La driverless car sarà presumibilmente in condivisione, e comunque farà crollare il numero dei veicoli circolanti si dice fino al 90% e oltre. Un'auto che in pratica non sta mai ferma (a differenza delle attuali, immobili 23 ore su 24 in media) di fatto abolisce la necessità di qualunque standard a parcheggio, sosta, garage di casa. Anche la carreggiata stradale potrà fare a meno, grazie alla maggiore efficienza e sicurezza dei nuovi veicoli robot, di una miriade di superfici sinora occupate per manovre, distanze, impianti e interfacce. Mastodontica a dir poco, la quota di superfici urbane e suburbane che si immaginano liberate da questo peso, e quindi aperte a nuove funzioni: quali? Proprio qui si esercita il nostro centro studi permanente degli immobiliaristi, ipotizzando per esempio nuovi criteri di densità urbana (e relativo contenimento del consumo di suolo extraurbano, ci viene sempre specificato) resi possibili in parallelo proprio dalla sola evaporazione degli standard a parcheggio.

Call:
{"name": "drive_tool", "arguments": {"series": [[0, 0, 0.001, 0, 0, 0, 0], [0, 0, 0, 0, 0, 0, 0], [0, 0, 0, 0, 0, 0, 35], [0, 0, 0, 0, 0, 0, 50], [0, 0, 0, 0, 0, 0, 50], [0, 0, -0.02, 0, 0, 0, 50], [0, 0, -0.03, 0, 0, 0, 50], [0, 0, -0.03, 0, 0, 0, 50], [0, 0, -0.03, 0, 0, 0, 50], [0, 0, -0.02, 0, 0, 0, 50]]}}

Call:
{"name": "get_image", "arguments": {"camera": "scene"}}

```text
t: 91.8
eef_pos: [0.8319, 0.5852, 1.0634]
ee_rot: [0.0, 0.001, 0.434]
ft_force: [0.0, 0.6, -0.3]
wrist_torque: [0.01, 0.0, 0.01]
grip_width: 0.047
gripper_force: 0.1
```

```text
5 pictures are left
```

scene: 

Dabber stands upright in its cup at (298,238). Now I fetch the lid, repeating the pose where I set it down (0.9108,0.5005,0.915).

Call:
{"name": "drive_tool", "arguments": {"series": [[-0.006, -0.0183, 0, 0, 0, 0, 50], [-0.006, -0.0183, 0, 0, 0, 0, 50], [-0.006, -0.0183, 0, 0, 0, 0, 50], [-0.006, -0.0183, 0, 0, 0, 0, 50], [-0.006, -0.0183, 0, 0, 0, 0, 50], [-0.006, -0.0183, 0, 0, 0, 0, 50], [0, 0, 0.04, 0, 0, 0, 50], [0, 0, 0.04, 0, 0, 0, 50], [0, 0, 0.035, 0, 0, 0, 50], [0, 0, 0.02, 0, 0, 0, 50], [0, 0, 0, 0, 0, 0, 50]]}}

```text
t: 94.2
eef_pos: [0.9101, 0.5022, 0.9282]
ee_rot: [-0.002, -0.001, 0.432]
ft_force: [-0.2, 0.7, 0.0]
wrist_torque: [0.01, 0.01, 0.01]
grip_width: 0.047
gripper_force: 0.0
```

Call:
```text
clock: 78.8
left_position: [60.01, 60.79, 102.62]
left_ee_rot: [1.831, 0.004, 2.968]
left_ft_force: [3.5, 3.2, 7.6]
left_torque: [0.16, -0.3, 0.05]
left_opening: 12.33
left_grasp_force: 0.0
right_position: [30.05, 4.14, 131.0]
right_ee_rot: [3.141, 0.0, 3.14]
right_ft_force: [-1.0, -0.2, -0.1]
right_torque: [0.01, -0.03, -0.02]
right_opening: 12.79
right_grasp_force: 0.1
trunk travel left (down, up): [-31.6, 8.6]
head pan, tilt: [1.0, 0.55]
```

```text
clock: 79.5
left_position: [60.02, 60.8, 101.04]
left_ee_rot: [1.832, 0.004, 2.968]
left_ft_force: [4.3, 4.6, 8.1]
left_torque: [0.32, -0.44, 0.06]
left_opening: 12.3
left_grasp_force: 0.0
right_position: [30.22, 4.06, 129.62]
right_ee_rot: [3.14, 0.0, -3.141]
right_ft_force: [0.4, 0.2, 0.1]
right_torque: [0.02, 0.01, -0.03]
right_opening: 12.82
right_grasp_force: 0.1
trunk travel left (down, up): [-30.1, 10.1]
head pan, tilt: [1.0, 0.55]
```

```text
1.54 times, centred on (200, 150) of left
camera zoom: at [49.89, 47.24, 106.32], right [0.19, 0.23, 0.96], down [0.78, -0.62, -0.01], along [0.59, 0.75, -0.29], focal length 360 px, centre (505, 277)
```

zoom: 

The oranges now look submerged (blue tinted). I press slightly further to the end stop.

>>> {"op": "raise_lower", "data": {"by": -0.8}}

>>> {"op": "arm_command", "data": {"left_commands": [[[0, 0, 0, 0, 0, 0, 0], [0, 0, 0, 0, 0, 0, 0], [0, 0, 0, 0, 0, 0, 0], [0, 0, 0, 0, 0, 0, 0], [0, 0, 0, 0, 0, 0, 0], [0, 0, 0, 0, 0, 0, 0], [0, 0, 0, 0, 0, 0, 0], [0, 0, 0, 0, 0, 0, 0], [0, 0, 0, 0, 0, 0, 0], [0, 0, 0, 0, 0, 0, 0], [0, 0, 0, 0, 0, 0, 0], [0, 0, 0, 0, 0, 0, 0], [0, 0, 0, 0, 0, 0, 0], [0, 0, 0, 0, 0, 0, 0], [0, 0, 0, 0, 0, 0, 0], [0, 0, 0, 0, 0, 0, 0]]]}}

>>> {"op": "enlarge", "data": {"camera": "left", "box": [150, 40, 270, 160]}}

Da lì in poi in realtà l'esercizio pare abbastanza meccanico, e altro non potrebbe essere in questa logica dove si ripete forse inconsapevolmente l'equivoco razionalista: provvediamo i nuovi spazi dell'utopia, e ci riversiamo dentro la società dandole nuove forme. Non è evidente l'azzardo? Pensiamo cosa è accaduto con una sciocchezza come lo smartphone, che lo spazio si limitava a sfiorarlo, siamo sicuri che la società dell'auto senza pilota e della smart city abbia qualche propensione a riversarsi dentro casette e spazi pubblici evidentemente concepito con l'occhio al mercato attuale? E soprattutto: esiste una ricerca indipendente urbanistico-architettonica-sociologica che prova a dirci qualcosa di alternativo?